On July 2, the shares surged as much as 198% intraday, triggering Shenzhen Stock Exchange temporary trading curbs, and ended the day up 136.89% at 23.95 yuan, valuing the company at 311.5 billion yuan. The stock then retreated, falling 8.06% on July 3 and 16.58% on July 6.

A fund analyst cited by Jiemian attributed the “surge then drop” pattern to short-term speculation around themes such as a central state-owned enterprise spinoff and a mega IPO, and said valuation premiums were pressuring the stock. As of July 7, the company traded at 2.04x price-to-book and 37.22x trailing P/E, versus peers China Three Gorges Renewables (600905.SH) at 1.19x and 25.7x, Longyuan Power (001289.SZ) at 1.72x and 20.2x, and Huadian New Energy (600930.SH) at 1.81x and 23.9x.

China Resources New Energy, founded in August 2010, is a wholly owned subsidiary of Hong Kong-listed China Resources Power (00836.HK). Its IPO raised 24.5 billion yuan, the largest on the Shenzhen exchange, and the company said proceeds will be invested in four categories of renewable projects, with planned additions of 7.175 million kW of wind and solar capacity. The prospectus said it was China’s fourth-largest renewable operator by grid-connected capacity; as of end-2025 it had 41.5899 million kW of controlled grid-connected wind and solar capacity and a 2.26% national market share.

The company reported revenue of 20.512 billion yuan in 2023, 22.874 billion yuan in 2024 and 22.909 billion yuan in 2025, while net profit attributable to shareholders fell to 8.28 billion yuan, 7.953 billion yuan and 6.102 billion yuan, respectively. In Q1 2026, revenue was 6.211 billion yuan, down 2.81% year on year, and attributable net profit was 1.609 billion yuan, down 31.06%. It forecast first-half 2026 attributable net profit of 3.3 billion to 3.8 billion yuan, down 19.18% to 29.81%, citing factors including weather changes, lower on-grid power prices, fewer utilization hours, higher expansion costs and subsidy accounting adjustments.
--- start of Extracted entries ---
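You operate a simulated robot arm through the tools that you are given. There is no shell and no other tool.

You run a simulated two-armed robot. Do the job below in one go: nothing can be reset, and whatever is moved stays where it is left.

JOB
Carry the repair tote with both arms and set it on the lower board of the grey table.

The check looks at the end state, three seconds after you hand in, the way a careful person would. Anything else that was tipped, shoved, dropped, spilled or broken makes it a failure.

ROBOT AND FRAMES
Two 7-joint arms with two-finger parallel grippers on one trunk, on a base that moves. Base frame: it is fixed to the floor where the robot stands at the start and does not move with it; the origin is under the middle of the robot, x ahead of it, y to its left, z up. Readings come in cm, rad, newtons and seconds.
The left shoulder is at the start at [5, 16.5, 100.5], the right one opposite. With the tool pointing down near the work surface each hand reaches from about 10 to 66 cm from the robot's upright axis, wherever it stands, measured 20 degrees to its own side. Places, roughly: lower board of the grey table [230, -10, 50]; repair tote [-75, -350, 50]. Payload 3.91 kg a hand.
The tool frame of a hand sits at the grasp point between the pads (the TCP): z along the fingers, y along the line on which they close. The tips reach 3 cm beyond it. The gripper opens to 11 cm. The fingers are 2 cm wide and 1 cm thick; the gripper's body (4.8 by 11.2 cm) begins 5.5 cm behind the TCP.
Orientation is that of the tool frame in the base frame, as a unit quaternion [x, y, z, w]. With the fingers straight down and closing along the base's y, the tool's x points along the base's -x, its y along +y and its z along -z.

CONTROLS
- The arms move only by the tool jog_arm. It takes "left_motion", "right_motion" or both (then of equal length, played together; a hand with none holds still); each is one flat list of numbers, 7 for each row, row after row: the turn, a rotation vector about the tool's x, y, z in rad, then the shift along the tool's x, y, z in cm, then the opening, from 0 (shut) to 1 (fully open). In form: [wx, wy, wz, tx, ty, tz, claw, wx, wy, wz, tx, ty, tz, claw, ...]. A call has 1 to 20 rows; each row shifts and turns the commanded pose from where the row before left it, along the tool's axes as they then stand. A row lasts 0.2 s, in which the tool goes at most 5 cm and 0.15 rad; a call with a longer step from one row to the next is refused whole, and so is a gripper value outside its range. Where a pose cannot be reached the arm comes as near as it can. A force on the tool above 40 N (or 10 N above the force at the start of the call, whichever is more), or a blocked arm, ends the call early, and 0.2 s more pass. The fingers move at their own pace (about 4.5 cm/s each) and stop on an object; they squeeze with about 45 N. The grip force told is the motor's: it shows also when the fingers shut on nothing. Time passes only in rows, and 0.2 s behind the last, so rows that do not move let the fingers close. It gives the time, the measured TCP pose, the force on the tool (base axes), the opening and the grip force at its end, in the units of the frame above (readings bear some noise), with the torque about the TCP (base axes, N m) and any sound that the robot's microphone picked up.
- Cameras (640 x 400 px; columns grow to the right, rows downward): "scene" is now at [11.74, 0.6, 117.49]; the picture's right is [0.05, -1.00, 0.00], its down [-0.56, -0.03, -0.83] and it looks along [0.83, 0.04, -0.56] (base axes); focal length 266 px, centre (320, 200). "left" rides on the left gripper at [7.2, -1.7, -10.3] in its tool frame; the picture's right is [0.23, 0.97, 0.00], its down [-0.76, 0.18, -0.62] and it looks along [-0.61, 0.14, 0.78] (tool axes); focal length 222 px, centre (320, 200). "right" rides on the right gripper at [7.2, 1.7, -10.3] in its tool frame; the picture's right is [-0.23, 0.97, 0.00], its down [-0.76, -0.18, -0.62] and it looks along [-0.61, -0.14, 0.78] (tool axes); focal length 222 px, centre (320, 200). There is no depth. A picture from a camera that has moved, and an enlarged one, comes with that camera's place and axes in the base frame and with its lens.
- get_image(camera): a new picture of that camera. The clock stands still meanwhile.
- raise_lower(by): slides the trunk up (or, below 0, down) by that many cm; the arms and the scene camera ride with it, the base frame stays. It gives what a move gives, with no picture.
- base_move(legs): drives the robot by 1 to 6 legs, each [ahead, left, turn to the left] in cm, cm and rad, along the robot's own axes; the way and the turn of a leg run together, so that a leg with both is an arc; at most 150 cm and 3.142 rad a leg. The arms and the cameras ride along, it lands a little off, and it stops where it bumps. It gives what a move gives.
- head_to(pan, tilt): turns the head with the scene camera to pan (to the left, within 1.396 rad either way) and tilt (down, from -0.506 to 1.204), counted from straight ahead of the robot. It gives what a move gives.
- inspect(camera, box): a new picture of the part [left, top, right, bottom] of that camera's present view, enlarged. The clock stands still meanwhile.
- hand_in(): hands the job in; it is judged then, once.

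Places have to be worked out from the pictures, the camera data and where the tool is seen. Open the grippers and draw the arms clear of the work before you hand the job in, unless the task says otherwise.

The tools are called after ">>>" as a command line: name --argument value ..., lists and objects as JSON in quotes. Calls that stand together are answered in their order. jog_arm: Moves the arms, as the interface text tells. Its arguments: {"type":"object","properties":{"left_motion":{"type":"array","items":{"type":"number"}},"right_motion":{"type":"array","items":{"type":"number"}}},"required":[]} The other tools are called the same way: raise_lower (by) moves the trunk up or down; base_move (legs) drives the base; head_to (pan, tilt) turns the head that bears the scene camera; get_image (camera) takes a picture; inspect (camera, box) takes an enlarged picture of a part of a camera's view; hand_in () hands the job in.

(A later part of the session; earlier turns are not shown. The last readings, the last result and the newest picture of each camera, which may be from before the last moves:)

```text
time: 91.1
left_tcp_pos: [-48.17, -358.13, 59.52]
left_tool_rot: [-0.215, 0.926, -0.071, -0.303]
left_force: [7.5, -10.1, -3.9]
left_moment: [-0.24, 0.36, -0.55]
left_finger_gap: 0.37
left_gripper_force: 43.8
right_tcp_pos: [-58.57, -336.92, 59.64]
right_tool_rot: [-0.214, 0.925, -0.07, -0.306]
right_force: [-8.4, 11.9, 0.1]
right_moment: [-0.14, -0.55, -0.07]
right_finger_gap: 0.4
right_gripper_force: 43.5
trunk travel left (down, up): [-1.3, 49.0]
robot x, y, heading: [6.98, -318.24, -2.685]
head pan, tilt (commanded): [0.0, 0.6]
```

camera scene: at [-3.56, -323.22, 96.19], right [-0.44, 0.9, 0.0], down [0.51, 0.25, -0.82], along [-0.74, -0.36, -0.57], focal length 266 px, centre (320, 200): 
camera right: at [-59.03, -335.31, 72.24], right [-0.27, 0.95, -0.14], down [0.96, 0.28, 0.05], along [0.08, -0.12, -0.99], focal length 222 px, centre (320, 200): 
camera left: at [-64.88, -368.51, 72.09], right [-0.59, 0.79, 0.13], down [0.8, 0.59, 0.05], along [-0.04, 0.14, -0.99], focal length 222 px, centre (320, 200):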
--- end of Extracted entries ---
The report also noted that China’s National Development and Reform Commission (NDRC) and China’s National Energy Administration issued a February 2025 notice to deepen market-based reforms for renewable on-grid pricing, including removing fixed benchmark tariffs and guaranteed offtake mechanisms and requiring wind and solar power volumes to generally participate in market trading.